Why It Only Works in Song

Story Sent in by Charles:

I had been together with Amber for a little under a year when Valentine's Day rolled around. I thought it would be an amazing and marvelous surprise to lay her down on an actual bed of actual roses. So I made the plans a couple of weeks beforehand. Scores of red and pink roses were purchased, the petals were removed and sealed in airtight bags, and then it was just a matter of waiting for the day.

I had a key to her place so I cut out of work early to make it happen. I hurried into her bedroom with three large bags of rose petals, then completely covered her bed with them. By the time I was done, it looked awesome.

I waited for her to come home. When she did we started with the kissing and she led me into her bedroom. She yelled, "Oh my God!" when she saw it and from there it was like her clothes flew off on fast-forward. I could barely keep up. Then I picked her up and laid her down. I climbed atop her and we embraced and–

She yelled, "Ow! Mother f–"

She winced and reached behind herself, toward her lower back. "Ow! Ow! Ow! Ow!" she said.

She pulled out what looked like a tiny stick. But then I realized what it was. A thorn.

Thing was, I had thought I had been extra careful to avoid any part of the stem of the roses, especially the thorns. But I guess I hadn't been as careful as I had thought.

I was about to apologize when she winced again. "Ow! God damn it!"

It was another thorn. She scrambled up from under me and jumped off the bed. "Get out," she yelled, "Get out of here!"

I told her, "I'm sorry. I can clear the bed."

"I am naked and bleeding and telling you to leave!" she said.

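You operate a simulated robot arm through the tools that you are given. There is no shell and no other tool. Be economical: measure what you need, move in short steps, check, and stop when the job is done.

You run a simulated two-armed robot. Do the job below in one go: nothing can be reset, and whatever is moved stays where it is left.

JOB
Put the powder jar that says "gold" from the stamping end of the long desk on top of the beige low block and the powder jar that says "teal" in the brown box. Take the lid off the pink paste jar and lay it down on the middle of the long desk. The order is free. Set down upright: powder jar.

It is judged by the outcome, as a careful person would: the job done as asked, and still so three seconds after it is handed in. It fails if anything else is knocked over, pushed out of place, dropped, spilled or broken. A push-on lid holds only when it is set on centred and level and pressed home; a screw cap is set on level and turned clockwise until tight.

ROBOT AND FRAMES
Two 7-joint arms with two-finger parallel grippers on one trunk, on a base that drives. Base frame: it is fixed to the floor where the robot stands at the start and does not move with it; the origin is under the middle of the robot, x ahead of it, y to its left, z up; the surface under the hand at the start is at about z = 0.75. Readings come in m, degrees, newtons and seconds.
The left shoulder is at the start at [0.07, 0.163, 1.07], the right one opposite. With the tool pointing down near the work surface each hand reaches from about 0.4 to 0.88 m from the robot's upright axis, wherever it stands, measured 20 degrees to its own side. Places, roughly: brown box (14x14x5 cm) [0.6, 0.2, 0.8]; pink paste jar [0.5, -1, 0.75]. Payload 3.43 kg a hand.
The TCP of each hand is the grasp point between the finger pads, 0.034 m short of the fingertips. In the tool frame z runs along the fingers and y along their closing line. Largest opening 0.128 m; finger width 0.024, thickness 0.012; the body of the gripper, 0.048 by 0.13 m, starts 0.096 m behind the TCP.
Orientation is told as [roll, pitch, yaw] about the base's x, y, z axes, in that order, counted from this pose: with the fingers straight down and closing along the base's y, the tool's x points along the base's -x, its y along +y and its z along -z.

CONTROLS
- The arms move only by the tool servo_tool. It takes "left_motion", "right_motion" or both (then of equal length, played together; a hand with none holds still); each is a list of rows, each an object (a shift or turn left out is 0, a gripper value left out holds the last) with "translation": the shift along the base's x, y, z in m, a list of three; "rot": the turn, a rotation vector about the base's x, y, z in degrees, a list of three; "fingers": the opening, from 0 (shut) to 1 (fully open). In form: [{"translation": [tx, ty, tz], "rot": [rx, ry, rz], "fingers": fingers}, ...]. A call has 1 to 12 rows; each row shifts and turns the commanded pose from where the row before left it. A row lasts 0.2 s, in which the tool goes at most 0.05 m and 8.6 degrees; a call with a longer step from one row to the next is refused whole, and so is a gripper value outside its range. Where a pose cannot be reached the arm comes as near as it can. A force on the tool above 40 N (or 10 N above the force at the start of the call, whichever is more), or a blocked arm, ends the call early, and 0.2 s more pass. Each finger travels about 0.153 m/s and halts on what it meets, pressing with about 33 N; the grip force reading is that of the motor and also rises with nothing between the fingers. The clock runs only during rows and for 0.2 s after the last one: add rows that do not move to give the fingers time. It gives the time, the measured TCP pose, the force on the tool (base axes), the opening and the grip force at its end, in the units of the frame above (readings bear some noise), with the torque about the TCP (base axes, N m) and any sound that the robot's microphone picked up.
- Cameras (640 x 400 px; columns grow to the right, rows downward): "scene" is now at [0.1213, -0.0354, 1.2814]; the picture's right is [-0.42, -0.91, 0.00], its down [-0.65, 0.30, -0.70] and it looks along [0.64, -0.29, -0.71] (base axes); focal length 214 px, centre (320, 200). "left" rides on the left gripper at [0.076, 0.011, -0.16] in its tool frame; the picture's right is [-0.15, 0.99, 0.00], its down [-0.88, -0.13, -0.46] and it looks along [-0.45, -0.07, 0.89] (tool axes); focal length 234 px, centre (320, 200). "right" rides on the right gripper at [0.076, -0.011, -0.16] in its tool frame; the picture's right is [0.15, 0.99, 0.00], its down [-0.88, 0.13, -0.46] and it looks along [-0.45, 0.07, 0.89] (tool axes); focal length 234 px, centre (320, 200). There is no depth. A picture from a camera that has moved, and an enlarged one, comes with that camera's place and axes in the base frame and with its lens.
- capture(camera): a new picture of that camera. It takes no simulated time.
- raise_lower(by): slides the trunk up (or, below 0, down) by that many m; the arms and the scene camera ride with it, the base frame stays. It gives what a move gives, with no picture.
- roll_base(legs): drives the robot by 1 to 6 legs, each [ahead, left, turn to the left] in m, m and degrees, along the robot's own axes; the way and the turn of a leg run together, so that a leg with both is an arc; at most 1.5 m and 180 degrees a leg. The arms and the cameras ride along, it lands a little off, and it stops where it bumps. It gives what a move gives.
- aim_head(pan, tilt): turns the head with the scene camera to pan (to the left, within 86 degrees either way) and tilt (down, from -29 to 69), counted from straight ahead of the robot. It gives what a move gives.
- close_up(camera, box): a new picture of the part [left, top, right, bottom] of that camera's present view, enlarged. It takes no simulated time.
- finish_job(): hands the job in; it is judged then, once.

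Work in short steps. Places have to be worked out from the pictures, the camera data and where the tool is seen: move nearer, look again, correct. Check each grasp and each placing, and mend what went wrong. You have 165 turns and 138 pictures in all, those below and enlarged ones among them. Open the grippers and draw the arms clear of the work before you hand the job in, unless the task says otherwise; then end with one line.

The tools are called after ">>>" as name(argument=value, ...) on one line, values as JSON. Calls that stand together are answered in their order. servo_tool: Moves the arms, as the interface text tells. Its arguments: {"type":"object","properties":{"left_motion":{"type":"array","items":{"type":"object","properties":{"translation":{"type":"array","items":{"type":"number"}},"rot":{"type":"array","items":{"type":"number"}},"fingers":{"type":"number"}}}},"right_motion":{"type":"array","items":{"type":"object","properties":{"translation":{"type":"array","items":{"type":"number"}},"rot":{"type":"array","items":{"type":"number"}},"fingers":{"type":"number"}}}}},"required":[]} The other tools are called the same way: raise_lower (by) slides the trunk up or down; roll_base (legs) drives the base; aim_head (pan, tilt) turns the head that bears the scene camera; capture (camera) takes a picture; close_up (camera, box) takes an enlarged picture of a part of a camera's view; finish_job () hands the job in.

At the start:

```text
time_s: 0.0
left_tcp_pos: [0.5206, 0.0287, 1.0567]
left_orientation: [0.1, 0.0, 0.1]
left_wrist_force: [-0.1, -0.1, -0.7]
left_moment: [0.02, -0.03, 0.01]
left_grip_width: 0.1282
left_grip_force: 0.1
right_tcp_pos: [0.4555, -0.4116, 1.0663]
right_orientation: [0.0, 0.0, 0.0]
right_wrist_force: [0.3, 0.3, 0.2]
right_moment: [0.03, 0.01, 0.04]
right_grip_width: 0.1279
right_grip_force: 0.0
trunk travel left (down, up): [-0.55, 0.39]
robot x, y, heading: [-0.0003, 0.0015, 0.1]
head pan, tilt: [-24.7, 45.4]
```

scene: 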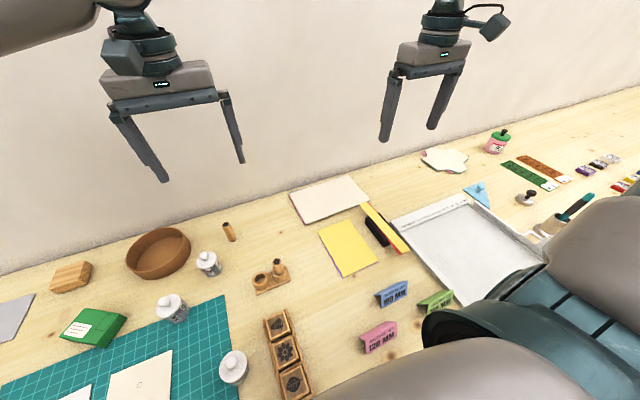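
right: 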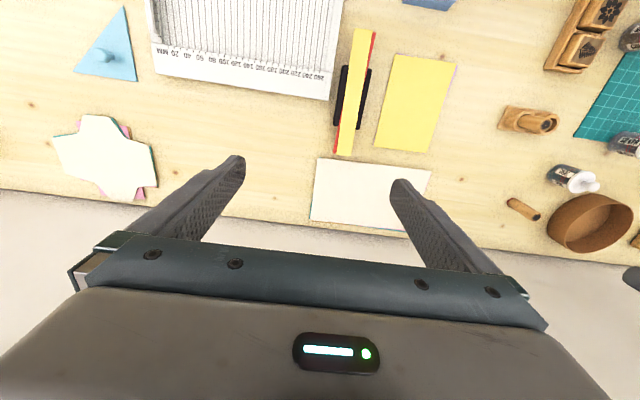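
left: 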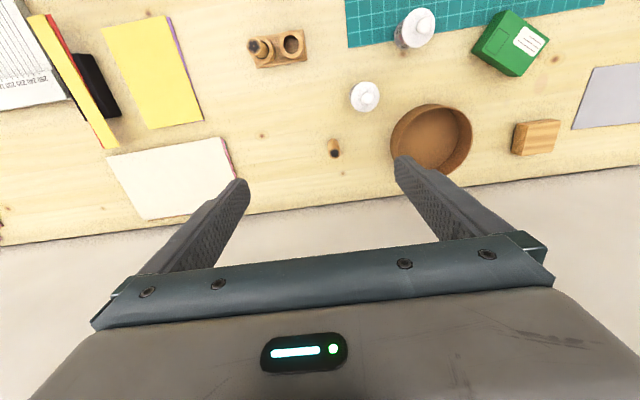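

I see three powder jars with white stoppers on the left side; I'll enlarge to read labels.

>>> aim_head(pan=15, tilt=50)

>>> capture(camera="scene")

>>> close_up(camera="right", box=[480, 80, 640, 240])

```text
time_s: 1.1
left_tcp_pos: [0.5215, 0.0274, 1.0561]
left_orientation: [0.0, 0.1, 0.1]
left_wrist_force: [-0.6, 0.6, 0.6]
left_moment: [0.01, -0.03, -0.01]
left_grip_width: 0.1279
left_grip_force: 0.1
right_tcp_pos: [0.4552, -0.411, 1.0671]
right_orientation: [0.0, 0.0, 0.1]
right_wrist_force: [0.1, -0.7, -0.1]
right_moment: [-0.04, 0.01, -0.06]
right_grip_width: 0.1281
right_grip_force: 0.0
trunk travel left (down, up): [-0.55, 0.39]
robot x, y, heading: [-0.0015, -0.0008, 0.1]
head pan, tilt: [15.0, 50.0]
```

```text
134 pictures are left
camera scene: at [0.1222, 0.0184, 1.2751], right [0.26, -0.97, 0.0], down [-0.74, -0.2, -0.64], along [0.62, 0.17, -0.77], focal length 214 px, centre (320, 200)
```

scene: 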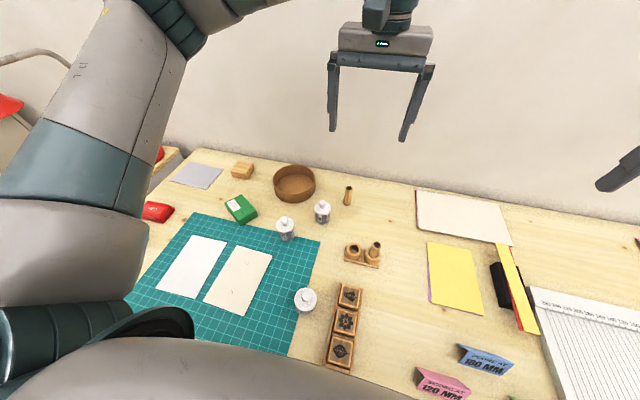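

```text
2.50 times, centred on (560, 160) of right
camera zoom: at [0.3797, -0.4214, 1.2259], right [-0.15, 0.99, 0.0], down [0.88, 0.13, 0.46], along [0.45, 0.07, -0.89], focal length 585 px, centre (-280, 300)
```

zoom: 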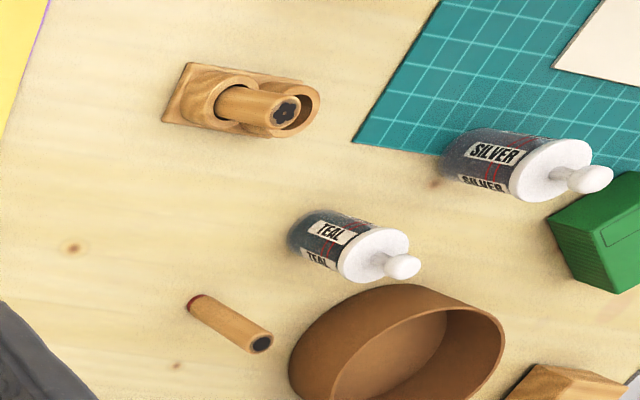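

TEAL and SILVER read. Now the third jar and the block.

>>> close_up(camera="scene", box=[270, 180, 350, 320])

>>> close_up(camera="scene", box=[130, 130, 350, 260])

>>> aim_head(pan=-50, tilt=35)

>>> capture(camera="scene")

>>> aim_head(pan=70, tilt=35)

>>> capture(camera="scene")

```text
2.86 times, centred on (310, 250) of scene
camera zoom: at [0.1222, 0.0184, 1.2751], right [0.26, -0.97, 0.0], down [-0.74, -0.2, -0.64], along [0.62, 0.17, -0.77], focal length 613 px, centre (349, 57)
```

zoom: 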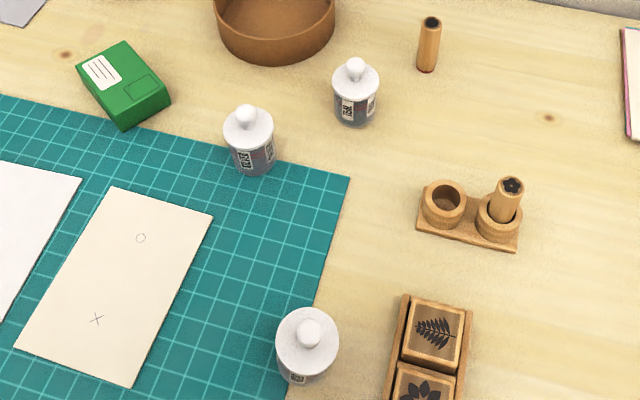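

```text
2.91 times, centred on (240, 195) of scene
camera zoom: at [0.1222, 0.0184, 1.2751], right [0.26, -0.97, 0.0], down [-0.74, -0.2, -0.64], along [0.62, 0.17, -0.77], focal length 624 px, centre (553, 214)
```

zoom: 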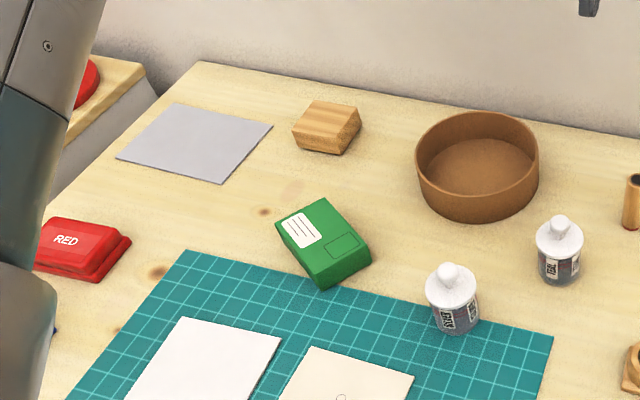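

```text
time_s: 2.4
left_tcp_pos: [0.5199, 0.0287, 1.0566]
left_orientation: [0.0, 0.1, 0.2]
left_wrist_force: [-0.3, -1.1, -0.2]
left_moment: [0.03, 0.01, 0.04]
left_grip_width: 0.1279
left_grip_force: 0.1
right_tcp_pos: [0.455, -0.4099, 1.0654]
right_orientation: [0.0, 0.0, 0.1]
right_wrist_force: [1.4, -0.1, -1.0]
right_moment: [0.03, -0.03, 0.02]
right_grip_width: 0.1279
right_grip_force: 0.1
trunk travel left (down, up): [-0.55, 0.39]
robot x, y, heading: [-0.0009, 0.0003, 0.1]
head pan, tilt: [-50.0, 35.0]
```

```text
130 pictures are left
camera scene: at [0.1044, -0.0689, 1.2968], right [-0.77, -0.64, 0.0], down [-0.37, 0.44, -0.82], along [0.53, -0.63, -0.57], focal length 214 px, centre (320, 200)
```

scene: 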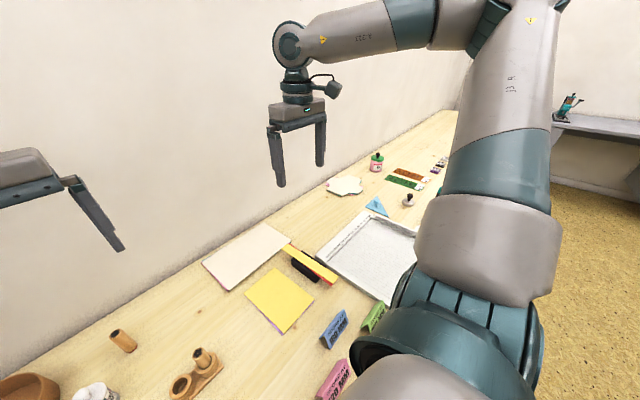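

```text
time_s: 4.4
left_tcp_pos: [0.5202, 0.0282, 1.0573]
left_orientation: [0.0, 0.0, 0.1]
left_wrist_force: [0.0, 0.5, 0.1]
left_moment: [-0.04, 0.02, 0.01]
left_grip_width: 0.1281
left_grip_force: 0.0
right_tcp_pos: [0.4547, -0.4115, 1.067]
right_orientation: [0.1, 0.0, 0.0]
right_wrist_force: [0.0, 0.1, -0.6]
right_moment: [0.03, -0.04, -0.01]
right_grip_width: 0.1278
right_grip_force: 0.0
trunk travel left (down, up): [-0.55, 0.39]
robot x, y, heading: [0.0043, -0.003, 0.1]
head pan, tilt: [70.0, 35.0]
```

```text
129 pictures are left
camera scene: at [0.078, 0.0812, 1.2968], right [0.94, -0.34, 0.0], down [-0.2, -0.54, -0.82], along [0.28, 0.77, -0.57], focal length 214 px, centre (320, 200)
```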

I gathered my clothes and took off. She broke up with me by text a few days later and was sure to mention, "Thanks for leaving me a gigantic mess to clean up."

So I won't be doing that again.


  1. I can suspend disbelief for sake of a good story but I've got to call bullshit on this one. I've done the "Rose petals on the bed and/or a path leading up to the bed" thing several times and never had this happen.

    First off, if you have time to plan ahead you can get bags of rose petals directly from the florist, so no need to pluck them yourself. Side story: I was once in Vegas with a girlfriend and decided to do the rose petals on the bed thing so while she was out one day I ran down to the florist and asked for a bag of rose petals. She ask if I wanted a medium or large sized bag and I asked what the difference was. The lady behind me in line said "Is it for a queen or king size bed?" So yeah, she knew what I was up to. And since it was Vegas I also spread a hundred one dollar bills on the bed with the rose petals. Sexy in theory but rolling around hot and sweaty where a bunch of rose petals and dollar bills keep sticking to you gets distracting. Also, bumping grinding on top of a bunch of colorful rose petals will grind colorful little stains onto your skin and your sheets. Just an FYI. End of digression.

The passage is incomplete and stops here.